Brand revitalization for a beloved Lowcountry institution — southern-inspired logo, menus, apparel, and collateral since 1926.
Roxbury Mercantile has been part of the Edisto Island community since 1926 — a family-owned country store that served as the social center for locals and visitors for nearly six decades. When the original building burned down, a local shrimp boat captain opened a restaurant on the same site to keep the land in the community. The spirit survived, but the brand didn't. By the time they reached out, the visual identity was nonexistent — no logo system, no cohesive materials, nothing that communicated the weight of what this place actually means to the people around it.
Edisto Island isn't a tourist trap — it's one of the last undeveloped barrier islands on the East Coast, and the people there are protective of what's real. Roxbury Mercantile is real. It's the kind of place where the shrimp was caught that morning and the bartender knows your name. But without a visual identity, it looked like just another roadside restaurant to anyone driving through. The brand needed to communicate decades of trust in a single glance — to make new customers feel the same sense of belonging the regulars have had for generations.

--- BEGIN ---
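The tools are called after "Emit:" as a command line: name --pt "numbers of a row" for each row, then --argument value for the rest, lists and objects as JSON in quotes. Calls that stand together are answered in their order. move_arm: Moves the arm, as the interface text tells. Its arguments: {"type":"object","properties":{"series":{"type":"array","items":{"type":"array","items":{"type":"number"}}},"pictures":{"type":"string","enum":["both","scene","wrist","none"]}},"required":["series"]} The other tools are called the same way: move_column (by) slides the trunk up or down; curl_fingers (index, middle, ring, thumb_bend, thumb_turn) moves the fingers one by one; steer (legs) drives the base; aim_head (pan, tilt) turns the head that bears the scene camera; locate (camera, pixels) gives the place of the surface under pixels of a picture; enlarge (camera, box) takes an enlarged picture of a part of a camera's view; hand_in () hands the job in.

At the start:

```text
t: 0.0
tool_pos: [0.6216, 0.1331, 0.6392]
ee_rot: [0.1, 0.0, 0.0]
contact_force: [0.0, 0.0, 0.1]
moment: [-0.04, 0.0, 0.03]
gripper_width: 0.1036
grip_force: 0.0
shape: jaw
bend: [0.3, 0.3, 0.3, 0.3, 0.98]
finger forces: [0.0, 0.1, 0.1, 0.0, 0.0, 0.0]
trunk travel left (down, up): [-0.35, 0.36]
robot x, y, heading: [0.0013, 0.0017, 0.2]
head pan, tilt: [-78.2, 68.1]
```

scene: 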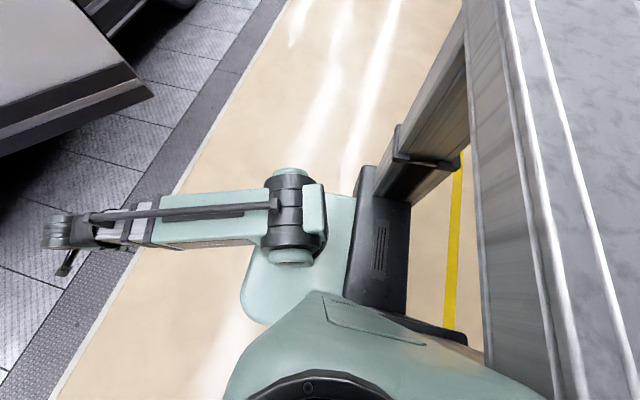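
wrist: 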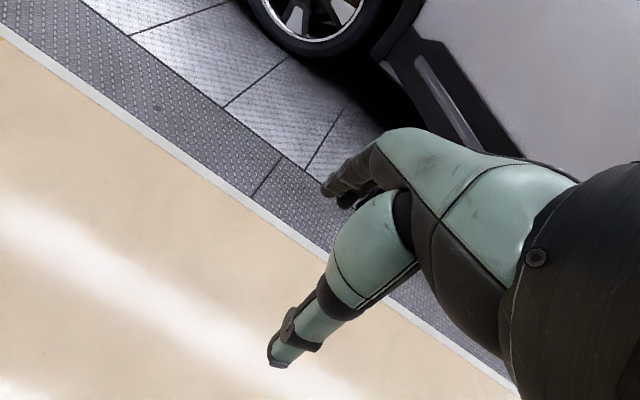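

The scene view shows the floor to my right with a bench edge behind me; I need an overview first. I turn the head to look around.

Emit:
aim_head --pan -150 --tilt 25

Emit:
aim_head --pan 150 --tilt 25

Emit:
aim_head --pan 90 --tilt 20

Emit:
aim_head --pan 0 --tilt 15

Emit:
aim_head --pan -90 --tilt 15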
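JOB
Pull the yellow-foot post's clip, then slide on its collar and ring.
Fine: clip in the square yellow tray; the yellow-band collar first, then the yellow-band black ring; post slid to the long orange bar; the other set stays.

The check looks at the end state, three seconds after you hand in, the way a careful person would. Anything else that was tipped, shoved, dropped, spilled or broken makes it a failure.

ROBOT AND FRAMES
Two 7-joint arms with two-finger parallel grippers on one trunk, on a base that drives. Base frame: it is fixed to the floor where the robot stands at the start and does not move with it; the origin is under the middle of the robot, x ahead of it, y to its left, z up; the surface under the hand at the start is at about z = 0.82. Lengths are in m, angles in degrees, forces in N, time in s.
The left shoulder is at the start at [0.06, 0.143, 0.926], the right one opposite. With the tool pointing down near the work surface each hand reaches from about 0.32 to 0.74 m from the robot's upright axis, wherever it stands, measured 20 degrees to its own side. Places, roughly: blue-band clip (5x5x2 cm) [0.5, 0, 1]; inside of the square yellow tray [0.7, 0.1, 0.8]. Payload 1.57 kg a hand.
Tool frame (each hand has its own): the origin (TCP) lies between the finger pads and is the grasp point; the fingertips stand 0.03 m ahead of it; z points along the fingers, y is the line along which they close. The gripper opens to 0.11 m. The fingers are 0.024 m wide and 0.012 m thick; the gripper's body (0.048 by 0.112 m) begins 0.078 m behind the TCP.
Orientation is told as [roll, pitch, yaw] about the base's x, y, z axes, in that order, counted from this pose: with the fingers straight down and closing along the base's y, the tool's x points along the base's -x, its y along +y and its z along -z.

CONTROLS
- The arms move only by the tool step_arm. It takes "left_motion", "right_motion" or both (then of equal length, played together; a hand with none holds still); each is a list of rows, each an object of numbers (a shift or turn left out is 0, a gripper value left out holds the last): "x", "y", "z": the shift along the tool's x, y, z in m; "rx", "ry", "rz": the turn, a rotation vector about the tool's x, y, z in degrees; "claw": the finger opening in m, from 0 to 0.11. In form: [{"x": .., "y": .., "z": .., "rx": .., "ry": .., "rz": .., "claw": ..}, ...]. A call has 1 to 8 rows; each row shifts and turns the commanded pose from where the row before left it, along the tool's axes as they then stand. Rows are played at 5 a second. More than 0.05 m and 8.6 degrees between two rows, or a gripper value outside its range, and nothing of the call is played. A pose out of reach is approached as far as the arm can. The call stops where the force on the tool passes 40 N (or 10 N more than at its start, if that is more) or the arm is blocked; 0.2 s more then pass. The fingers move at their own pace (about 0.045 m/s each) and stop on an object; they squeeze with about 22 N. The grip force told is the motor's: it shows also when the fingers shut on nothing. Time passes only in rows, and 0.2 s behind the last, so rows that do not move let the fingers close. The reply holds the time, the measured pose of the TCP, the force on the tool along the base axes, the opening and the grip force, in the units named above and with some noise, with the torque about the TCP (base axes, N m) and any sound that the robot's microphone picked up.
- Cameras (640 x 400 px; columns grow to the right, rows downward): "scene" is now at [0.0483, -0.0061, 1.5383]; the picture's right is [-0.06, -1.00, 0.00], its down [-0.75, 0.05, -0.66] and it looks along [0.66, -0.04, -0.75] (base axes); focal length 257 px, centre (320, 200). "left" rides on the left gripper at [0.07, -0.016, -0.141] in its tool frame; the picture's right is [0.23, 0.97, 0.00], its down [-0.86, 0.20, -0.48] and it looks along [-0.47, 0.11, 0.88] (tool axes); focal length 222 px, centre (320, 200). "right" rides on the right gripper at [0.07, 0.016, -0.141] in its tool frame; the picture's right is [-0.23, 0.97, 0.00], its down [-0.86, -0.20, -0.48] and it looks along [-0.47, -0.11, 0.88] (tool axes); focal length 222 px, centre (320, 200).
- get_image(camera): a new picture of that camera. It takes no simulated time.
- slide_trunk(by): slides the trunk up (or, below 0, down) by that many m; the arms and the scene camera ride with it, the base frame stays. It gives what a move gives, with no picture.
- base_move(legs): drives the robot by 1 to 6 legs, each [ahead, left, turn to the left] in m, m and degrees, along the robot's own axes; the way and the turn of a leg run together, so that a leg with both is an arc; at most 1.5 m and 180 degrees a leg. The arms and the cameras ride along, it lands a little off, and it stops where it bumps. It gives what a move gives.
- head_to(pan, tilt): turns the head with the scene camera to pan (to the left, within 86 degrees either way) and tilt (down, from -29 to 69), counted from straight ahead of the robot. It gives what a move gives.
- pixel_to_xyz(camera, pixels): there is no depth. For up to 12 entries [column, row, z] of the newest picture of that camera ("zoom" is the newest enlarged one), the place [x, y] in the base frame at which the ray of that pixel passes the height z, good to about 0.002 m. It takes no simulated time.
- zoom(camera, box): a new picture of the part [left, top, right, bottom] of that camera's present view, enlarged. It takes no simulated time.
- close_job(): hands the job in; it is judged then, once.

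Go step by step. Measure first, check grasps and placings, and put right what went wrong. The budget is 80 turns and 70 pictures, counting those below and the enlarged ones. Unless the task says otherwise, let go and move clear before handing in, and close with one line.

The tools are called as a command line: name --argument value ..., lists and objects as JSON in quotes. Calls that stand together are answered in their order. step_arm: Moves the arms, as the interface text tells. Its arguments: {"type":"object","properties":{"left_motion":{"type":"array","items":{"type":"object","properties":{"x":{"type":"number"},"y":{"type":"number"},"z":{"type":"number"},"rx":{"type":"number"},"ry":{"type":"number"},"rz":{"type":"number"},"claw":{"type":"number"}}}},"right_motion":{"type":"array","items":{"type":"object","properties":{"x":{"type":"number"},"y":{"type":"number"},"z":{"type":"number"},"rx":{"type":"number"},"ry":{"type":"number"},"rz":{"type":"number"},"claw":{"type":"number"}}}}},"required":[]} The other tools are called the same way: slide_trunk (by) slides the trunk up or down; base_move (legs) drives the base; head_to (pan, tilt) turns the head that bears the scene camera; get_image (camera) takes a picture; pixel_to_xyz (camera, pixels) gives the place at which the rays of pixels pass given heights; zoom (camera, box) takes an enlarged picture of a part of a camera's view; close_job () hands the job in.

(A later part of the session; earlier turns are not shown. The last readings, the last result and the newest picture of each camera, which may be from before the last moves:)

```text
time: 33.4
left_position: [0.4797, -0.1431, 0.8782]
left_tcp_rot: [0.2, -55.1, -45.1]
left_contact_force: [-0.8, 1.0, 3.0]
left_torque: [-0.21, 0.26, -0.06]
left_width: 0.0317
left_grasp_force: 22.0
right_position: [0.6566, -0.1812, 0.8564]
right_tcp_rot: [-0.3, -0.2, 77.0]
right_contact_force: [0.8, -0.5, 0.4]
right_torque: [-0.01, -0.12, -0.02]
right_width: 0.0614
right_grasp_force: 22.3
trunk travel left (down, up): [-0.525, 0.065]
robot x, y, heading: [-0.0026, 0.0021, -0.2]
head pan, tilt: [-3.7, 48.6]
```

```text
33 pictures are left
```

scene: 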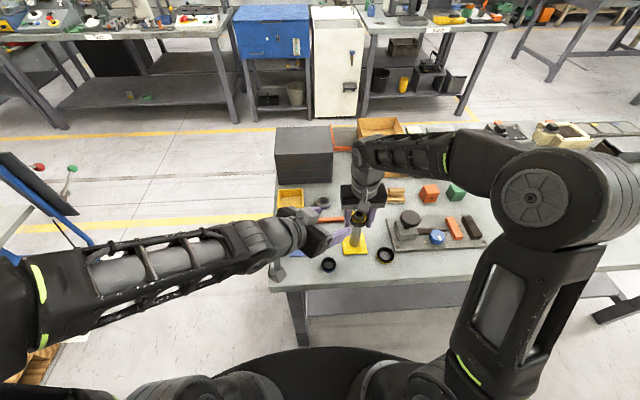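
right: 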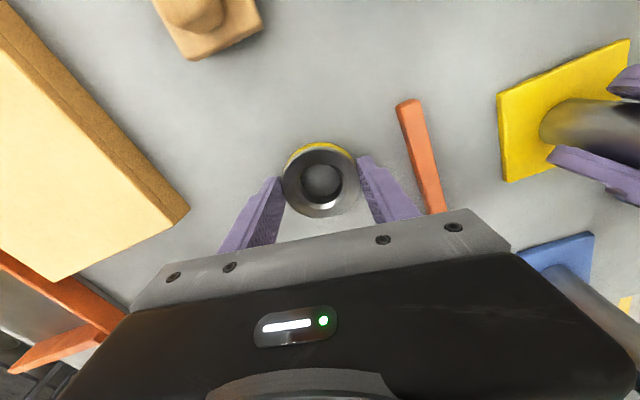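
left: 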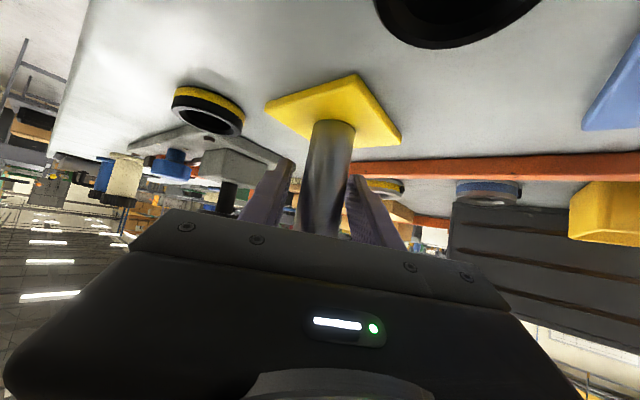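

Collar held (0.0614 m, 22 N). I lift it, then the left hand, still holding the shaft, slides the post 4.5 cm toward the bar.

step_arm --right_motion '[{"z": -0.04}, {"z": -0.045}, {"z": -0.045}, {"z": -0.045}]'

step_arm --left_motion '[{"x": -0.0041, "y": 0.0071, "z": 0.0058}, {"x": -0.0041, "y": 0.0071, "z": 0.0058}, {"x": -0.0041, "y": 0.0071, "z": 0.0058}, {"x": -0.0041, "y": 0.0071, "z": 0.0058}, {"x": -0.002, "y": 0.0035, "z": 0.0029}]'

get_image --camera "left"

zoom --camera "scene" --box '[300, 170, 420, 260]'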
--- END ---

I developed a full brand system rooted in the Lowcountry vernacular — hand-drawn typography, natural textures, warm palette, and a visual language that feels like it's been there as long as the oaks. The logo, menu design, apparel, packaging, and promotional materials were all built to feel lived-in, not manufactured. Every design decision was guided by one positioning idea: this is the place where history and hospitality meet.
The result is an identity that earns trust on sight — one that honors nearly a century of community roots while giving the revived Roxbury Mercantile the visual presence it deserves.